begin

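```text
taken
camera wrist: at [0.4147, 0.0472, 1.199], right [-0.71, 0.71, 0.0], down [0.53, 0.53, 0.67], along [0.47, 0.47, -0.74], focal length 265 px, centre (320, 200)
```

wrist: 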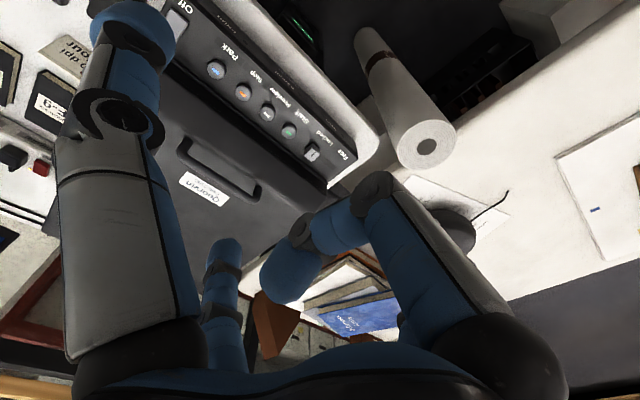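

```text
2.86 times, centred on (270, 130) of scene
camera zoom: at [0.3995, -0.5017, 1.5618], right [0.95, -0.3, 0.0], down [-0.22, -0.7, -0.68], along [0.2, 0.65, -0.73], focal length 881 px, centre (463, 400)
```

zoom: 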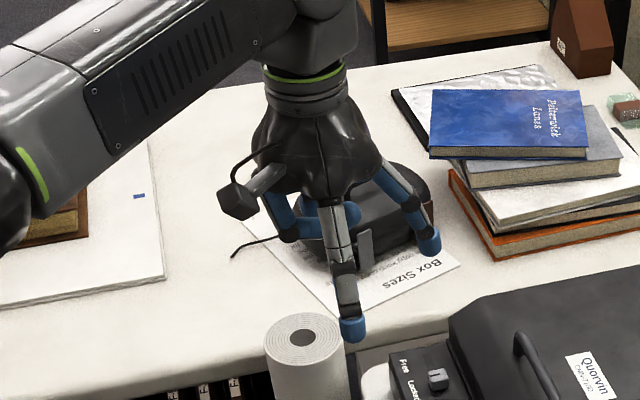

end

_Problem details_
Return to the listing above and set it down exactly, leaving out its pictures. Use JSON: a list with one string for each line that is not empty.

_Reply_
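[
  "```text",
  "taken",
  "camera wrist: at [0.4147, 0.0472, 1.199], right [-0.71, 0.71, 0.0], down [0.53, 0.53, 0.67], along [0.47, 0.47, -0.74], focal length 265 px, centre (320, 200)",
  "```",
  "wrist: ",
  "```text",
  "2.86 times, centred on (270, 130) of scene",
  "camera zoom: at [0.3995, -0.5017, 1.5618], right [0.95, -0.3, 0.0], down [-0.22, -0.7, -0.68], along [0.2, 0.65, -0.73], focal length 881 px, centre (463, 400)",
  "```",
  "zoom: "
]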